Material for the task →
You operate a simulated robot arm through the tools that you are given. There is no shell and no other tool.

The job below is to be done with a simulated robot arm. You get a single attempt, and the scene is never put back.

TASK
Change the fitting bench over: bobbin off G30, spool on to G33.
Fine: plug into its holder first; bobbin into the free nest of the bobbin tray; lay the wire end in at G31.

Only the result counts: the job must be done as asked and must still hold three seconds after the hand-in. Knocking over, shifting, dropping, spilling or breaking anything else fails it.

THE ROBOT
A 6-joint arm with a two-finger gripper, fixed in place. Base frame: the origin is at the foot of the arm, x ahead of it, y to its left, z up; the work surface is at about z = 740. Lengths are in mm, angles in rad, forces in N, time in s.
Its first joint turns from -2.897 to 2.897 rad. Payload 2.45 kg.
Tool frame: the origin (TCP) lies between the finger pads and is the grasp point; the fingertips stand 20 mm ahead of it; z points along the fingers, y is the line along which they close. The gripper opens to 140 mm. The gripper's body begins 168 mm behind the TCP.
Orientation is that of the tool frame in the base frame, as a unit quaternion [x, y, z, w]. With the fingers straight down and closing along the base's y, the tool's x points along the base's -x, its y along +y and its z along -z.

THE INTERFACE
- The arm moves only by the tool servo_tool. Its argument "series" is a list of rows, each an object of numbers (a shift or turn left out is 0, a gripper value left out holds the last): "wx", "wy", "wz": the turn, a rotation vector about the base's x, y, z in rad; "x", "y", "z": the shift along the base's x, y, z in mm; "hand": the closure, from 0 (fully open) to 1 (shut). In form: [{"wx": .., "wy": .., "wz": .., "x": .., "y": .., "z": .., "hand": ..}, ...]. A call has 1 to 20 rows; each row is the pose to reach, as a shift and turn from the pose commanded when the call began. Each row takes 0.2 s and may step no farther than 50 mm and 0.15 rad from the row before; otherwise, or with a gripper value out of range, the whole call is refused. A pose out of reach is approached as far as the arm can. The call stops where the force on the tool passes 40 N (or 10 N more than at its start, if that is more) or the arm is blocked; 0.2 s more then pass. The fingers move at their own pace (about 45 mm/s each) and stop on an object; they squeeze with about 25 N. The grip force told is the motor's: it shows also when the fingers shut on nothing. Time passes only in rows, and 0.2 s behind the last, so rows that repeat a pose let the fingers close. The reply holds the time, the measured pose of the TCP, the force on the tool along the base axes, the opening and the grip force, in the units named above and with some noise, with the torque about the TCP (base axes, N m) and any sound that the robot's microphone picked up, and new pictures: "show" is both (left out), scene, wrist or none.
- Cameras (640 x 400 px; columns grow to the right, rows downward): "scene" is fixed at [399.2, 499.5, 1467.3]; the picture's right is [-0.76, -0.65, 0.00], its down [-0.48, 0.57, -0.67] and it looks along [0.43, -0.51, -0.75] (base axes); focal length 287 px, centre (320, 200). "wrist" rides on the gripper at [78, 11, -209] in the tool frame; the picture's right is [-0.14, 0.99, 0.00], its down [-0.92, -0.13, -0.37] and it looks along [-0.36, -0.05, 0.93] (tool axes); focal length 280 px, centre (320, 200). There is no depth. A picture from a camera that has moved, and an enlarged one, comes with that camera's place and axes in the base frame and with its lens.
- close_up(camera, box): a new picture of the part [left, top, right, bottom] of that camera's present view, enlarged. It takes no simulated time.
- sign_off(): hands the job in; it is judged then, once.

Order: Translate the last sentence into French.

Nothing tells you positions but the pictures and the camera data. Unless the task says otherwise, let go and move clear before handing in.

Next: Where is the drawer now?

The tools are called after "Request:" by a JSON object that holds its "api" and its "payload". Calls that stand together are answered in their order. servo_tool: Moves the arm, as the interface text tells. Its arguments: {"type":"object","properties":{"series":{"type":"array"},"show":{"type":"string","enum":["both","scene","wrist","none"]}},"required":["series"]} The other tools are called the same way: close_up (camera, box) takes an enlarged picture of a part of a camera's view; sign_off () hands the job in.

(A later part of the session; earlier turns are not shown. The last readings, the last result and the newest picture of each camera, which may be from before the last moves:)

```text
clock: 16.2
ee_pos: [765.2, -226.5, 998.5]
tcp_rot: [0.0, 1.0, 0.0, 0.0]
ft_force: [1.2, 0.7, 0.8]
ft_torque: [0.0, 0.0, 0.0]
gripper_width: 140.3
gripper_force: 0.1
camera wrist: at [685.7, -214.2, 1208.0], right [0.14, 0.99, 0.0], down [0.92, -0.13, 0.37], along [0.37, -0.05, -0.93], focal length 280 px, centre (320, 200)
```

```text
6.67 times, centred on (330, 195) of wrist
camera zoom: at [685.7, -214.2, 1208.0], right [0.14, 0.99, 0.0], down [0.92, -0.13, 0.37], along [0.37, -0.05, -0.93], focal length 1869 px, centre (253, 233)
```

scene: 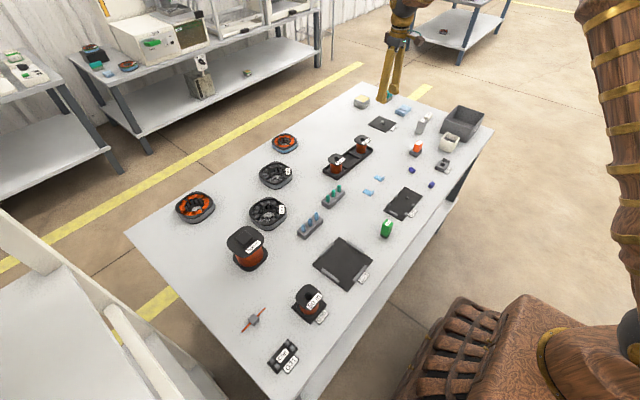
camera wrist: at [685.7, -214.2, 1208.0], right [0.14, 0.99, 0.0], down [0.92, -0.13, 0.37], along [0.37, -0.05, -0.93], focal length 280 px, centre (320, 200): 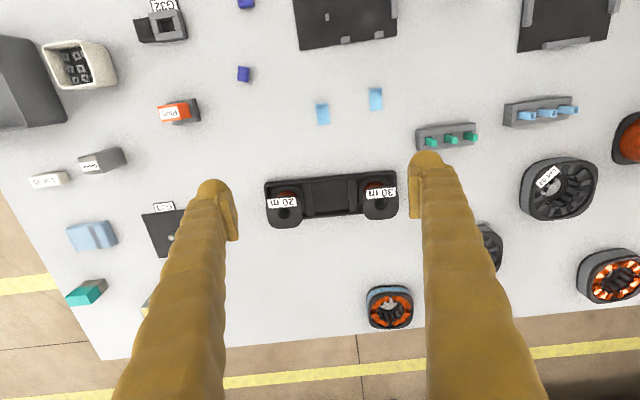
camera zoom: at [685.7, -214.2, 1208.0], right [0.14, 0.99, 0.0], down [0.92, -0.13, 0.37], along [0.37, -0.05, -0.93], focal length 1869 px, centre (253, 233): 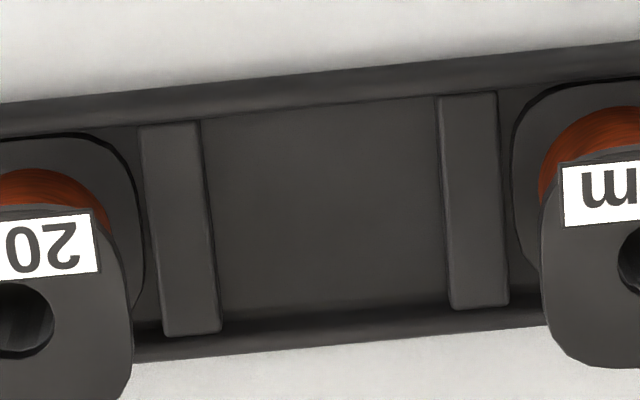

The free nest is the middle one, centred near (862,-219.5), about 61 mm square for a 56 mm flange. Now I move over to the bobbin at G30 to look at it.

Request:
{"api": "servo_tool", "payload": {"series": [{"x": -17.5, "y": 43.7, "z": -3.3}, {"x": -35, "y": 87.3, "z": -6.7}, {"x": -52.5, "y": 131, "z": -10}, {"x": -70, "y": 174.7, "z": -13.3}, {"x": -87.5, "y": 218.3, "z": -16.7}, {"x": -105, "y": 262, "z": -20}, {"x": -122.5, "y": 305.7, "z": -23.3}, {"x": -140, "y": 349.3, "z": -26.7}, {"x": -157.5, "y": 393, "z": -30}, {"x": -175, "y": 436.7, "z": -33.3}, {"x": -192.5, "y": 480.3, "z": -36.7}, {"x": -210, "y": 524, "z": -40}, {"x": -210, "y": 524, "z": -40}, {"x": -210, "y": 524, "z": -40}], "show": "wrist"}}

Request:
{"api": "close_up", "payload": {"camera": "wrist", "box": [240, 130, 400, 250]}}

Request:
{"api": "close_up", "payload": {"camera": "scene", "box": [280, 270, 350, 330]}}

--

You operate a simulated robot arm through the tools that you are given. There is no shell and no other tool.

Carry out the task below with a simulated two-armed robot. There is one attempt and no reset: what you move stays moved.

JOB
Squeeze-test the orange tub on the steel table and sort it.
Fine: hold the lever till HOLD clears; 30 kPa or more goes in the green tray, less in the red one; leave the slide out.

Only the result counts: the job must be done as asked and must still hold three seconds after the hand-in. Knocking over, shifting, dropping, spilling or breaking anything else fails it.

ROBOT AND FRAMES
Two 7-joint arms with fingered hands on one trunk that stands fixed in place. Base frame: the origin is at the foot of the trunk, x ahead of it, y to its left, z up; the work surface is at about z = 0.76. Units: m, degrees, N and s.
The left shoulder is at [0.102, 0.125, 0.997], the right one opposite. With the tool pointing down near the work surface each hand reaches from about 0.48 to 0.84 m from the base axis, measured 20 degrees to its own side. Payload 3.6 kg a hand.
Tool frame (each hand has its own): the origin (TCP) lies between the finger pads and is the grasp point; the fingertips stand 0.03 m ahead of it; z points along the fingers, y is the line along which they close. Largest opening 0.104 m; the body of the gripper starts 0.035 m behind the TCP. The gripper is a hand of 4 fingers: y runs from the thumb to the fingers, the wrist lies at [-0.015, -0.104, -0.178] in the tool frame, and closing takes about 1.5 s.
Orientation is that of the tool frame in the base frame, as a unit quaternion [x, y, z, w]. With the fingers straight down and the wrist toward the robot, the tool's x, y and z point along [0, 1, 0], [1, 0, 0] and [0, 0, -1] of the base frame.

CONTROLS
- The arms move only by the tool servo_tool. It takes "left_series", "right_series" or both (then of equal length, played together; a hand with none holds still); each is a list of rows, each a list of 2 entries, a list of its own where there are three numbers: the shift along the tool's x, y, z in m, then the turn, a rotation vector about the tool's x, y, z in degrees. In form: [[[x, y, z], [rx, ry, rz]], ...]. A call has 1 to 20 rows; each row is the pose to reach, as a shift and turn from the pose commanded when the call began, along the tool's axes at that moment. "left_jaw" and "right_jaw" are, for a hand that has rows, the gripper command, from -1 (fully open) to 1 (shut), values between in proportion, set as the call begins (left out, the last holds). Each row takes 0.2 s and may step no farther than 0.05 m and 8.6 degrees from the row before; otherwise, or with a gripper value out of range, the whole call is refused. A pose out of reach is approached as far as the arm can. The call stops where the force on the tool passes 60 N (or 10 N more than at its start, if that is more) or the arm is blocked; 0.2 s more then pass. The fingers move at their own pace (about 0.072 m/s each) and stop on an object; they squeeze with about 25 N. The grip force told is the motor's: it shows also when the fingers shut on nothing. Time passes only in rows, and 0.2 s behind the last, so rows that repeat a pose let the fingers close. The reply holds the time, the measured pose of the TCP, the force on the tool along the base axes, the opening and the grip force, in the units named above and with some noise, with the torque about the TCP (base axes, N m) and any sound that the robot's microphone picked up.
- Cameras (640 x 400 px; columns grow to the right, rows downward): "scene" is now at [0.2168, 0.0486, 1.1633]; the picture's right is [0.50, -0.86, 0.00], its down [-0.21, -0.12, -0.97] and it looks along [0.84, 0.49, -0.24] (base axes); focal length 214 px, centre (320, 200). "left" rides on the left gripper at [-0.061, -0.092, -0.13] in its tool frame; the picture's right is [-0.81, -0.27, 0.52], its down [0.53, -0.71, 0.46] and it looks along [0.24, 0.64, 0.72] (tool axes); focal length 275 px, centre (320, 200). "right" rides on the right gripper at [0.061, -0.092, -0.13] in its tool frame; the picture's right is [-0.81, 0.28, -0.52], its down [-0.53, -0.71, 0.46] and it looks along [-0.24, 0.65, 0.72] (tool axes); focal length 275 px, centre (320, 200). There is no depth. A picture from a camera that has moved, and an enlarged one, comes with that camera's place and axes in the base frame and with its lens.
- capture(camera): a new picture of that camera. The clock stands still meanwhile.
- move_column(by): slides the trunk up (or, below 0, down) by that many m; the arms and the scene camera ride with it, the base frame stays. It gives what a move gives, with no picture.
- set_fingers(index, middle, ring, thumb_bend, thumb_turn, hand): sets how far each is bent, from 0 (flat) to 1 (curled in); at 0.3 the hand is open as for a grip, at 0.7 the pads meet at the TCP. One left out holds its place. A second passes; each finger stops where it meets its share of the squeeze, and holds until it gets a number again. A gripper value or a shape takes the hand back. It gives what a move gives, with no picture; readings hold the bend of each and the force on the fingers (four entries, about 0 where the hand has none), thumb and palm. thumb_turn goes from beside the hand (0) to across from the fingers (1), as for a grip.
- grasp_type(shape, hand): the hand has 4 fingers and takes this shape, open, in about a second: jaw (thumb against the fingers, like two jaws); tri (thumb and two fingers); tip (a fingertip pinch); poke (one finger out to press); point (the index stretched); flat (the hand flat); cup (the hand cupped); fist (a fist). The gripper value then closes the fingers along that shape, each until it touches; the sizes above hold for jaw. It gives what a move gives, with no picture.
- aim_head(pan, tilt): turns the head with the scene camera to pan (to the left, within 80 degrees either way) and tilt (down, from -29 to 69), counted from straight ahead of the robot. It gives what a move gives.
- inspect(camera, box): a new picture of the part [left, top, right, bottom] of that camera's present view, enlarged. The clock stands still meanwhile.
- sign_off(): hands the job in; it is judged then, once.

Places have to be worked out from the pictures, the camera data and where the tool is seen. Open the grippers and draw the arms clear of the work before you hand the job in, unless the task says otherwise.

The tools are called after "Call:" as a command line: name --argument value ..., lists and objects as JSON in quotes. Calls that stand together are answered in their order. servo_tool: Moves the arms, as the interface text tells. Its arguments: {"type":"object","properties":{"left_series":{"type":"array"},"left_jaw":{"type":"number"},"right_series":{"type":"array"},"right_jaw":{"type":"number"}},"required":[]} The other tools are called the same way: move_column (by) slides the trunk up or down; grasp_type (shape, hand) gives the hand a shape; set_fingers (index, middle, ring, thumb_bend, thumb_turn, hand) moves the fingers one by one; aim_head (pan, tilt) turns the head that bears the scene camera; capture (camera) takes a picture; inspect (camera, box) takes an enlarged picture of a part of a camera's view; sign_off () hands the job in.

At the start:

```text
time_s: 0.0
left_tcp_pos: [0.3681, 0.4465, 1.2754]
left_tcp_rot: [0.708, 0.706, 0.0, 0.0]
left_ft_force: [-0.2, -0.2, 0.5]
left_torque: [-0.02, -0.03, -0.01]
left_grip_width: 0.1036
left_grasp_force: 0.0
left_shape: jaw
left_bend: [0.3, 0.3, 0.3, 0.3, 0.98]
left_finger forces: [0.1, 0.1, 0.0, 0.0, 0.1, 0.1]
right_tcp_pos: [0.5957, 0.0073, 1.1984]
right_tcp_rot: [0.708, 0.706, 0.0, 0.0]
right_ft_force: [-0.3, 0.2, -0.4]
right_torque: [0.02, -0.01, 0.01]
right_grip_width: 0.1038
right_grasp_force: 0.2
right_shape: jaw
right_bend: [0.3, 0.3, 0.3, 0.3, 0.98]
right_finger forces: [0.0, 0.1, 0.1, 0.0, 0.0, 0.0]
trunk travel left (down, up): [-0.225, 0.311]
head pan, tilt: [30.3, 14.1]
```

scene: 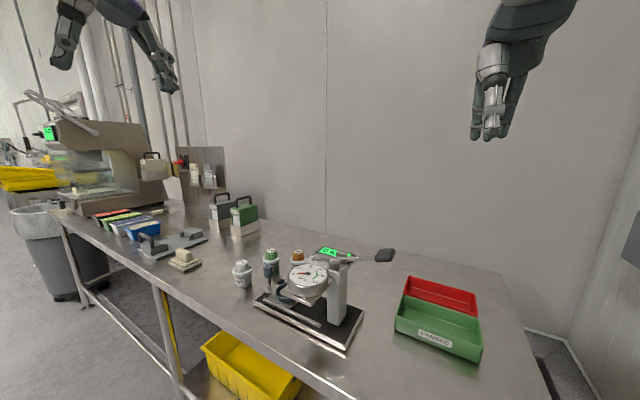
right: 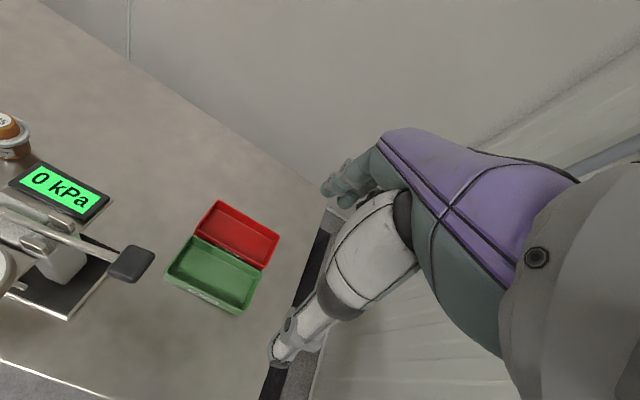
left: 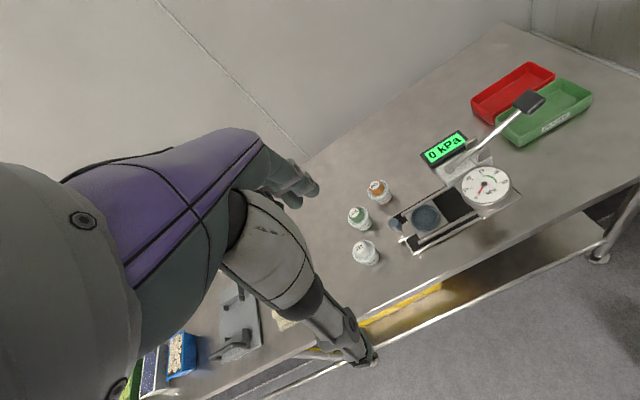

Directions → Print, from the entries above, the line with "for a grip.", the line with "- aim_head(pan, tilt): turns" and all lines between them, exactly and with nothing else. Give them as a numbered list, with blank lines left out.

Task solution →
1. - set_fingers(index, middle, ring, thumb_bend, thumb_turn, hand): sets how far each is bent, from 0 (flat) to 1 (curled in); at 0.3 the hand is open as for a grip, at 0.7 the pads meet at the TCP. One left out holds its place. A second passes; each finger stops where it meets its share of the squeeze, and holds until it gets a number again. A gripper value or a shape takes the hand back. It gives what a move gives, with no picture; readings hold the bend of each and the force on the fingers (four entries, about 0 where the hand has none), thumb and palm. thumb_turn goes from beside the hand (0) to across from the fingers (1), as for a grip.
2. - grasp_type(shape, hand): the hand has 4 fingers and takes this shape, open, in about a second: jaw (thumb against the fingers, like two jaws); tri (thumb and two fingers); tip (a fingertip pinch); poke (one finger out to press); point (the index stretched); flat (the hand flat); cup (the hand cupped); fist (a fist). The gripper value then closes the fingers along that shape, each until it touches; the sizes above hold for jaw. It gives what a move gives, with no picture.
3. - aim_head(pan, tilt): turns the head with the scene camera to pan (to the left, within 80 degrees either way) and tilt (down, from -29 to 69), counted from straight ahead of the robot. It gives what a move gives.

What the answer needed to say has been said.